On 6 May 2010 the Japanese fast breeder reactor Monju located in Tsuruga restarted for the first time after it was shutdown on 8 December 1995, following a major sodium leak and fire. The extent of the accident had been covered up and the operator had first released a forged version of video footage shot by a technical team shortly after the event. The revelation of the manipulation led to massive loss of confidence in nuclear operators in Japan.
National authorities and the Fukui Prefecture authorized the restart of the 280 MW (gross) reactor in spite of continuous protests by environmentalists, scientists and mainstream media (see a report on Asahi Shimbun editorial) over safety and proliferation concerns. The reactor had been connected to the grid on 29 August 1995, less than three and a half months prior to the accident, and has since been consuming power - especially for the necessary permanent heating of the sodium to maintain its liquid form - rather than generating electricity for the grid.
According to the Japan Times the Monju project cost about ¥900 billion ($7.5 billion) so far, including ¥600 billion ($5 billion) for construction. The accident contributed significantly to the costs. It was caused by a broken thermocouple in the secondary sodium loop that gave way to a massive sodium leak estimated at 640 kg, some of which ignited.

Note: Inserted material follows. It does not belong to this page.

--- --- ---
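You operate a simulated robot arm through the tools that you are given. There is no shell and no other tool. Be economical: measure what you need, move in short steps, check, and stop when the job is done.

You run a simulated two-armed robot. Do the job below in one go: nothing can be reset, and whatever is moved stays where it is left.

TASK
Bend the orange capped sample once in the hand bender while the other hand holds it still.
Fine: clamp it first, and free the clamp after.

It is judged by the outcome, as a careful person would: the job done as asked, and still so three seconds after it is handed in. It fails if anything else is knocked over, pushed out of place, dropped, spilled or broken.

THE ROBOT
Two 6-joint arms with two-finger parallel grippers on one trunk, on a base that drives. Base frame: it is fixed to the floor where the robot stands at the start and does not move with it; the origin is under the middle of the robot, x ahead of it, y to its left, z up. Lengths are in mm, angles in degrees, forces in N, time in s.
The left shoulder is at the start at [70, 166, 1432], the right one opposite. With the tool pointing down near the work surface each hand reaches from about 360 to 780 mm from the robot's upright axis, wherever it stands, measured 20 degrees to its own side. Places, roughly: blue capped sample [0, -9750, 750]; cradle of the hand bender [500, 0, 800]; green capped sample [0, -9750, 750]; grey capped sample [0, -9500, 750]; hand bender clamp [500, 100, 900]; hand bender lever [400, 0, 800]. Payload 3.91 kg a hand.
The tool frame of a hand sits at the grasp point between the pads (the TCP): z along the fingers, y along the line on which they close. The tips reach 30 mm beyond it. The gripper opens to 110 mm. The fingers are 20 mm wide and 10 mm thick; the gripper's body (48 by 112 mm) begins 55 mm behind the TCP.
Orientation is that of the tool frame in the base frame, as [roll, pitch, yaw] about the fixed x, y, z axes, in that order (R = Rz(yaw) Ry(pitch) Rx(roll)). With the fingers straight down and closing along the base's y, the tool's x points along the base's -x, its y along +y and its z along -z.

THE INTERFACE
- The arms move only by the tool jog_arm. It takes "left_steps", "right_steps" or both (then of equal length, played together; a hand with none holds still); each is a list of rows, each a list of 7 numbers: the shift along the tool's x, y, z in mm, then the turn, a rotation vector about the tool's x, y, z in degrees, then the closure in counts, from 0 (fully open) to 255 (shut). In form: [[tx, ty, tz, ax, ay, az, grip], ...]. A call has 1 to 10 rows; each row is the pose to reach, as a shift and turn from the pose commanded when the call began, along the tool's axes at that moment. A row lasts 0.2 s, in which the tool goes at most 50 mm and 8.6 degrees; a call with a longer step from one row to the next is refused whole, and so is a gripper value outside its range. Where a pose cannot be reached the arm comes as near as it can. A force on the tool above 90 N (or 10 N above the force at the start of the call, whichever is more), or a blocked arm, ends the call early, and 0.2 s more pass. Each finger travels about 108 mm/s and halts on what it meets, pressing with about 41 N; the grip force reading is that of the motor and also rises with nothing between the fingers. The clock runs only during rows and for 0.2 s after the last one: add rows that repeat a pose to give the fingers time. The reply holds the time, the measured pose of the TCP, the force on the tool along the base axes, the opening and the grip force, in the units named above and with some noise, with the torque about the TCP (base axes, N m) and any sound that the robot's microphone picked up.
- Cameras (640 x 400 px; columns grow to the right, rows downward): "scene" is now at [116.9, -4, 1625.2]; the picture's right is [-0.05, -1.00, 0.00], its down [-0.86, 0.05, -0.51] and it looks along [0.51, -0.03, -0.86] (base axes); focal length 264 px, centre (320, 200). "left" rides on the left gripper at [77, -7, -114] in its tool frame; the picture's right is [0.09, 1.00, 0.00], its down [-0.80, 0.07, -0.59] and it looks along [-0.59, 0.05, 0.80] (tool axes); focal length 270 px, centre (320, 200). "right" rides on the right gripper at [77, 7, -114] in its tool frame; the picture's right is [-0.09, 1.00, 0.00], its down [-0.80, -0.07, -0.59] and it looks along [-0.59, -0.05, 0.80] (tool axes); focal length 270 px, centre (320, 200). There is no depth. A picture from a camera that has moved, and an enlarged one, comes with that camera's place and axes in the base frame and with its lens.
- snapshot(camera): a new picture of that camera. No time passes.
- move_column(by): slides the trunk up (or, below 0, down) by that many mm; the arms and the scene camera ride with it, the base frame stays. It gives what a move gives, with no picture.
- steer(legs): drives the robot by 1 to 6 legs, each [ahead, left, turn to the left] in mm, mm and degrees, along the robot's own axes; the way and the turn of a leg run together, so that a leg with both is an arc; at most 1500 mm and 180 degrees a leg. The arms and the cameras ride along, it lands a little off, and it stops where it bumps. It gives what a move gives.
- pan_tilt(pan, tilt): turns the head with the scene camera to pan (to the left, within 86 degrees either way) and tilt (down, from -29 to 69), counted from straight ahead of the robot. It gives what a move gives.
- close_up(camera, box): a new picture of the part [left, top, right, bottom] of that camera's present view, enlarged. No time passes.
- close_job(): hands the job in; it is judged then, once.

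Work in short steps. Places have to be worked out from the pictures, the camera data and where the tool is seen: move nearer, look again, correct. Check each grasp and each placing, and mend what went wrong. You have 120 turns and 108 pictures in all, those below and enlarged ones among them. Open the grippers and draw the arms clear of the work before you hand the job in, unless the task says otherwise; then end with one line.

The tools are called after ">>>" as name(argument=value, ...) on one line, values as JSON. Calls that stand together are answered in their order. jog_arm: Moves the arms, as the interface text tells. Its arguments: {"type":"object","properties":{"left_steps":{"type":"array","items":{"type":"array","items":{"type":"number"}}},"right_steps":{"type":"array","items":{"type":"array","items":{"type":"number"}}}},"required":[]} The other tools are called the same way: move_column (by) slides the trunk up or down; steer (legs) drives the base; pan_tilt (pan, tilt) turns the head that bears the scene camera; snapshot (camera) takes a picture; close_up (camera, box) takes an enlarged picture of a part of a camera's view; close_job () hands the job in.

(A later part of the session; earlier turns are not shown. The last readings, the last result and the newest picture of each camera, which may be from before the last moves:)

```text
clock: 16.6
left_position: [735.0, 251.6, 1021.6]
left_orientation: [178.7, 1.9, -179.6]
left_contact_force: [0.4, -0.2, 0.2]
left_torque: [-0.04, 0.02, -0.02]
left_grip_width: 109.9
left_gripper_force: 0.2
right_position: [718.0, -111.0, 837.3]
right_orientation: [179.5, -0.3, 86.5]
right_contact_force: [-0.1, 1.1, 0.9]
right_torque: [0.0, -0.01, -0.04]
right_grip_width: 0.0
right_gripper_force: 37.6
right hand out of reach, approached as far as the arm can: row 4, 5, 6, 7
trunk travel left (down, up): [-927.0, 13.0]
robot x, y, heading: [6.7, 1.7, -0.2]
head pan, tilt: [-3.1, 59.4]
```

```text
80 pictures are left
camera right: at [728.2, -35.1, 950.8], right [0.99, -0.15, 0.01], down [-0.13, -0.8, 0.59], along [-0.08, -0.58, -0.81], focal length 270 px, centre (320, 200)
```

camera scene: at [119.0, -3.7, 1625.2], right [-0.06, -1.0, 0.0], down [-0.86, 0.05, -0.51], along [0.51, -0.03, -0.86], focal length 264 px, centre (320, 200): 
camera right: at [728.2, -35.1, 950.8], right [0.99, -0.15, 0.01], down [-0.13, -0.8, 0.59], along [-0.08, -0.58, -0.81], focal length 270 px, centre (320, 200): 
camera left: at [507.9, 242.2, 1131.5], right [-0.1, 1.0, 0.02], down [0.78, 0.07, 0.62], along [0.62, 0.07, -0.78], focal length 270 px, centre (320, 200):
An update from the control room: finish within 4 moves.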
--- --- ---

Sodium is highly reactive in contact with air and water.
The Tokyo Citizens' Nuclear Information Center (CNIC) was not alone to raise concerns over the restart. "Monju was built 20 years ago to meet a design basis that was set 30 years ago", CNIC stated in a press release. "We believe that Monju is an accident waiting to happen and that it is, therefore, irresponsible to restart the plant", CNIC concludes.
In March 2010 twenty-nine scientists signed a declaration opposing the restart of Monju stating that "hardly any checks of coolant system piping, tests to detect non-penetrating cracks and holes in the steam generator heat transfer tubes, or studies of the integrity of fuel assemblies in the reactor core have been undertaken, so there is no knowing what defects might be lurking."
The scientists also claim that "in the course of preparations to restart Monju, it was discovered by accident, as a result of false alarms, that hundreds of contact-type sodium detectors had not been checked". Hours after the restart, one in three gas detectors started indicating a leak. When the detector kept sending signals the following day that were identified as false alarms, "they have concluded the equipment has developed problems", reported Japan Times on 8 May 2010.
Monju is part of a Long Term Plan that envisaged as early as 1967 that the fast breeder reactor should be the mainstream of future nuclear power generation. The first commercial breeder was then thought to start operating in the late 1980s. By that time the commercialization of breeders was pushed back to around 2030. A 2006 policy paper by the Japan Atomic Energy Commission (JAEC) pushes the target date of commercialization to 2050.
As former IPFM member Tatsujiro Suzuki, now Vice-Chairman of JAEC, indicates in his detailed review of the history of Japanese fast breeder development (see IPFM Research Report No. 8, Chapter 4), the Monju accident "triggered a significant shift in Japan's fast breeder reactor program". The effect was that the debate was opened to critics and, according to Suzuki, the fast breeder reactor commercialization date "has receded far into the future while the fast breeder reactor R&D budget has been shrinking. Japan's continued commitment to the fast breeder reactor appears largely driven by socio-political factors affecting Japan's management of the back-end of the light-water reactor fuel cycle and R&D management".